With the hypermobility syndromes we must recognise that there is much more going on in the whole person than purely the mechanical properties of a joint. That mechanical property is just one factor.


Joint hypermobility – A joint that moves more than described “normal” ranges

Joint Instability – A joint that is lacking or has lost restrictions (muscular, boney, ligamentous etc.) to one or more movement planes

Some (but not all) hypermobile joints have instability.

Some (but not all) joints with instability have hypermobility (of normal ranges of motion for that joint).

Joint range of motion is hugely variable within the population. When we describe hypermobility of a joint this is measured against what we think is average and this is on a bell curve. Some people have a “normal” range for them which is significantly more than the population average (see finger pictures). This movement is “hypermobile” compared to population average but “normal” range of motion for me.

A crude comparison is that of height. The population mostly have a height between about 5ft4inch and 6ft but we all know people much taller or shorter than those top and bottom numbers. That doesn’t mean they had a problematic cause for their height its just an issue with mathematic averages.
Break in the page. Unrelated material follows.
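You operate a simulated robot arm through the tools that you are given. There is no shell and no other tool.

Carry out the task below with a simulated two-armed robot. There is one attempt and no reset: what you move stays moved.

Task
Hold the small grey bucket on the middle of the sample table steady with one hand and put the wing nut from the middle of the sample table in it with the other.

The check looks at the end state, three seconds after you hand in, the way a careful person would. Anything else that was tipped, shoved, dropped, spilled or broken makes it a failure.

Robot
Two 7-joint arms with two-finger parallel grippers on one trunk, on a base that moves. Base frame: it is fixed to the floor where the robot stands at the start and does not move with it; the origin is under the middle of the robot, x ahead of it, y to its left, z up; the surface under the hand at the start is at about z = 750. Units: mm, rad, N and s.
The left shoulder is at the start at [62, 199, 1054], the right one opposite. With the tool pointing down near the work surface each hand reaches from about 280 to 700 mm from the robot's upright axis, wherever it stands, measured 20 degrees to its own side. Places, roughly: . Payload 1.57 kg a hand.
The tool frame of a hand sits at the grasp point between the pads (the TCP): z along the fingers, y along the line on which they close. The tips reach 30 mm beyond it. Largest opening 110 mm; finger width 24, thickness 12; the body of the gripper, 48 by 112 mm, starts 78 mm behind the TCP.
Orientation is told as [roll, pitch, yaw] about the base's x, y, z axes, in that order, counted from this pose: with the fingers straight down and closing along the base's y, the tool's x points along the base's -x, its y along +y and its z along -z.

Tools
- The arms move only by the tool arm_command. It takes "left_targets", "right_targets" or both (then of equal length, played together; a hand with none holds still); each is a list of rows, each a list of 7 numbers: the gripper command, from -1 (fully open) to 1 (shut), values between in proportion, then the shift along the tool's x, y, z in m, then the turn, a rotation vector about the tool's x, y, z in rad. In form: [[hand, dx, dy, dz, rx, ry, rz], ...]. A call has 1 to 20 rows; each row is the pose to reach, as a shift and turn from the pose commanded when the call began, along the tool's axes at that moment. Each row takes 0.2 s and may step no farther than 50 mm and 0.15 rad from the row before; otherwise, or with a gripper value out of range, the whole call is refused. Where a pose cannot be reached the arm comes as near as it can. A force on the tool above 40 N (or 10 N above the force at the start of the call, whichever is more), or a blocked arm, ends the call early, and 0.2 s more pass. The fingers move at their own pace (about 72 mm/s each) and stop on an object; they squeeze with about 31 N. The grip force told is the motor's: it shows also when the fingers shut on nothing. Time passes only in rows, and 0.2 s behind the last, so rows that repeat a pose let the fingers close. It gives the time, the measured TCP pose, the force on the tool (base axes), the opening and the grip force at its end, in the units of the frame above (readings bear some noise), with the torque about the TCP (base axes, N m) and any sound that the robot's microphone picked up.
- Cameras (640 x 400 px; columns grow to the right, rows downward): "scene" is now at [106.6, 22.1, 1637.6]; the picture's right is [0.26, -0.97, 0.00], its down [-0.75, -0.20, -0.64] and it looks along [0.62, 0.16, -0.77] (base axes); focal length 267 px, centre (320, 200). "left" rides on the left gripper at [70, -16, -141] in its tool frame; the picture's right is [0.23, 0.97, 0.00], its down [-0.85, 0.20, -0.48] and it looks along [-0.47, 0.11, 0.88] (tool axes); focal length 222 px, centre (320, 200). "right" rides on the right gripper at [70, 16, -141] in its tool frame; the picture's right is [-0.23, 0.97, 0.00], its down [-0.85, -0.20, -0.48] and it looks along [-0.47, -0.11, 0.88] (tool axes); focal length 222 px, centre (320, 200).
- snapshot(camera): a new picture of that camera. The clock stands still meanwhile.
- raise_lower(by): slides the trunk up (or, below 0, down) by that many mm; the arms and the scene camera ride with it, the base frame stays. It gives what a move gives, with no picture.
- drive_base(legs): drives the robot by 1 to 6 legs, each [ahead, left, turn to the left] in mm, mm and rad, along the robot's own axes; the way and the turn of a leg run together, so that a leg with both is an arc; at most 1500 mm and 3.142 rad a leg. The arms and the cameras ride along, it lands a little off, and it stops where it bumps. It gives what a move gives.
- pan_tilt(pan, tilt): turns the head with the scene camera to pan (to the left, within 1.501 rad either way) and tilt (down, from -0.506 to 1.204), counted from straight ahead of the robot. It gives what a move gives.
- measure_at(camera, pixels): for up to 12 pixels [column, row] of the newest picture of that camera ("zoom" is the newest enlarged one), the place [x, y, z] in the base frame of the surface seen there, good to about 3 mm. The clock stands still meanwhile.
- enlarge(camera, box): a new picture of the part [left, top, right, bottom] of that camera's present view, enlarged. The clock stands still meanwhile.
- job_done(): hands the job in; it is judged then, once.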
A joint with instability in one person may increase in range and gain the ability to move the same as someone whose “normal” range was significantly more. This is not normal for that first person and should be thought of differently.
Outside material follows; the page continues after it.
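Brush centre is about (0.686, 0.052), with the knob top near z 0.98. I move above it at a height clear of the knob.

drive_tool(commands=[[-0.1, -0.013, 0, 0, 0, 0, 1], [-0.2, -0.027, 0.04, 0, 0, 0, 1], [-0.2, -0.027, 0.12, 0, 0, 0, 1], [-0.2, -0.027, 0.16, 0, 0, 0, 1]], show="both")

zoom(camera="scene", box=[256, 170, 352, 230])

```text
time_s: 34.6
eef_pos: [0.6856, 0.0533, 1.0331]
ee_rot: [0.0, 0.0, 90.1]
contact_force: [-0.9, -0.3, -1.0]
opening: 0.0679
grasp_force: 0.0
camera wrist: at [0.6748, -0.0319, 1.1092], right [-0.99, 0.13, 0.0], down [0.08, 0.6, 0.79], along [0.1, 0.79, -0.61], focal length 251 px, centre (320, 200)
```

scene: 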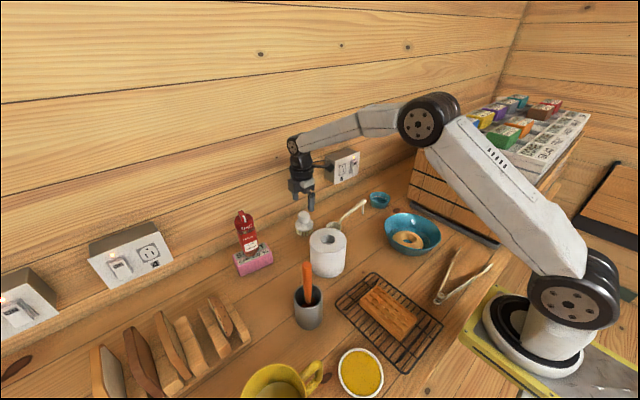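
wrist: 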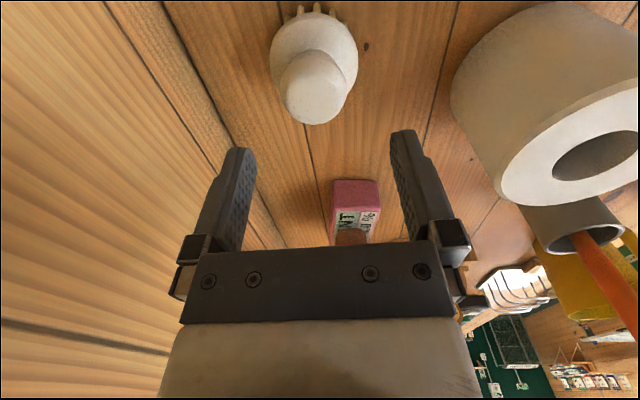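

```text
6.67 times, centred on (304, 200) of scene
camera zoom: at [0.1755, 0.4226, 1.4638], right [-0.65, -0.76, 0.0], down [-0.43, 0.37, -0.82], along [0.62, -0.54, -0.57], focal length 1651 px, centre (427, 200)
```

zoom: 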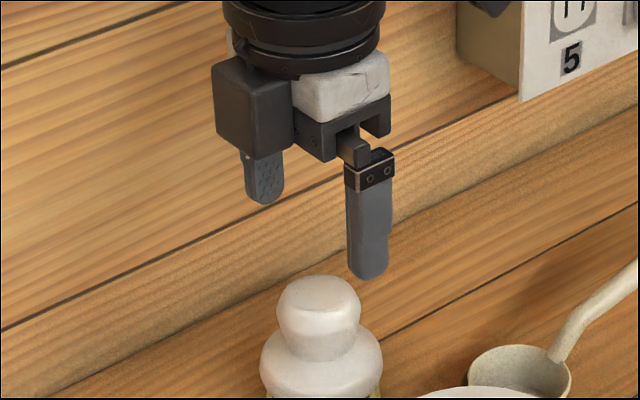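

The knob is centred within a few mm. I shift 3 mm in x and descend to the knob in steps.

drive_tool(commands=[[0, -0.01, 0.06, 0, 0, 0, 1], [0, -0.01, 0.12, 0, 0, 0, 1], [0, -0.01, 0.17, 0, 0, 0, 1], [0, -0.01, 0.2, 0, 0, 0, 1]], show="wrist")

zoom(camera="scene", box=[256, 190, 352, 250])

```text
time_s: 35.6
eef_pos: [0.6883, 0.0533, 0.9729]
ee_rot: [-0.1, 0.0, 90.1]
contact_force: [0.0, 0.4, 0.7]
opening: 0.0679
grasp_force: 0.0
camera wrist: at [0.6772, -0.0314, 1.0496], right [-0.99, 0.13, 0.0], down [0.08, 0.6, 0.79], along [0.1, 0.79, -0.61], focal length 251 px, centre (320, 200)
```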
Imagine my girlfriend sustains a finger injury and her finger suddenly is able to move like mine. Her finger would be both hypermobile and have instability. An injury mechanism (tissue damage was required to get this new range of motion). Mine moves normally to that range and is not injured to get to that point. Her finger moving into this new range in the future is likely (but not guaranteed) to continue to be “injured” as this is still not the “normal” range.

The range of motion of my fingers is normal (for me) and function well and remain stable in these range of movements. I can do things in these ranges without concern because it is normal (for me) and as such is of equal robustness or resistant to injury as it is in normal (for everyone) ranges. See pushups video.


Joint properties and outcomes

This means when reading comments, threads or articles about hypermobile joints remember the following.

Hypermobile joints are not necessarily unstable joints (but sometimes they are)

Hypermobile joints are not necessarily more prone to injury (but sometimes they are)

Hypermobile joints are not guaranteed to become painful (but sometimes they do)

Moving Hypermobile joints in their normally available range is not injuring them under normal circumstances

Hypermobile joints are highly prevalent in the population, some of these are related to conditions/syndromes that cause other problems. Having a hypermobile joint or even multiple joints does NOT mean you have one of these conditions/syndromes however having them is characteristic of people with the conditions/syndromes. Some people with these conditions/syndromes do not have hypermobile joints! Its all very complicated.

If you have one of these conditions/syndromes your joints are not guaranteed to have instability nor are they guaranteed to be injured or painful in the future.

Some hypermobile joints are an advantage! Think of many Olympic gymnasts who are generally extremely flexible. In a more specific example, throwing athletes have extreme movements into shoulder external rotation allowing them to generate huge amounts of force.



I hope this has been useful, reassuring and interesting. It is important that we use the right terminology, understand what is normal and what is pathological and that this will vary wildly between individuals.

Get me any feedback you might have so that I can grow and improve.